- **Collection entries**:
+ + + + +

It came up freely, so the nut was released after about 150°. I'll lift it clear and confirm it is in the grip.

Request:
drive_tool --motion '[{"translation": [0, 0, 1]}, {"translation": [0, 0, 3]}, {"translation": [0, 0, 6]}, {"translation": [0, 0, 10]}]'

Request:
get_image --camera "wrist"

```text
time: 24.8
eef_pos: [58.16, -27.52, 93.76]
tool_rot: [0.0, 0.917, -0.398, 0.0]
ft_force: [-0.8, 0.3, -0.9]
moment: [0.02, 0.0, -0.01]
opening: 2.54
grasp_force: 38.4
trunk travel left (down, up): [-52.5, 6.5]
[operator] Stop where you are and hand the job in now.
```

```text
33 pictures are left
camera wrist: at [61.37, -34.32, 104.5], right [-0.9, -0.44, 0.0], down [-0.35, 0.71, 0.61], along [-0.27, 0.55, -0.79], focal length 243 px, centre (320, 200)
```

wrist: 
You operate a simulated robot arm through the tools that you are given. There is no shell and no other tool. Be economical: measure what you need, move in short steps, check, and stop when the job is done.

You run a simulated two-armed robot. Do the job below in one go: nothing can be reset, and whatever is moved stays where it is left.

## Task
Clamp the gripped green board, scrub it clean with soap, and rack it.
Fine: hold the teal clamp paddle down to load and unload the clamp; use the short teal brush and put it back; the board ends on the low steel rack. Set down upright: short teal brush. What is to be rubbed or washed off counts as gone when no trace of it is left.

+ + + + +

- **What to work on**: Locate the line with "You run a simulated" in the entries above; extract it and every line after it, verbatim.

- **Complete answer**:
You run a simulated two-armed robot. Do the job below in one go: nothing can be reset, and whatever is moved stays where it is left.

## Task
Clamp the gripped green board, scrub it clean with soap, and rack it.
Fine: hold the teal clamp paddle down to load and unload the clamp; use the short teal brush and put it back; the board ends on the low steel rack. Set down upright: short teal brush. What is to be rubbed or washed off counts as gone when no trace of it is left.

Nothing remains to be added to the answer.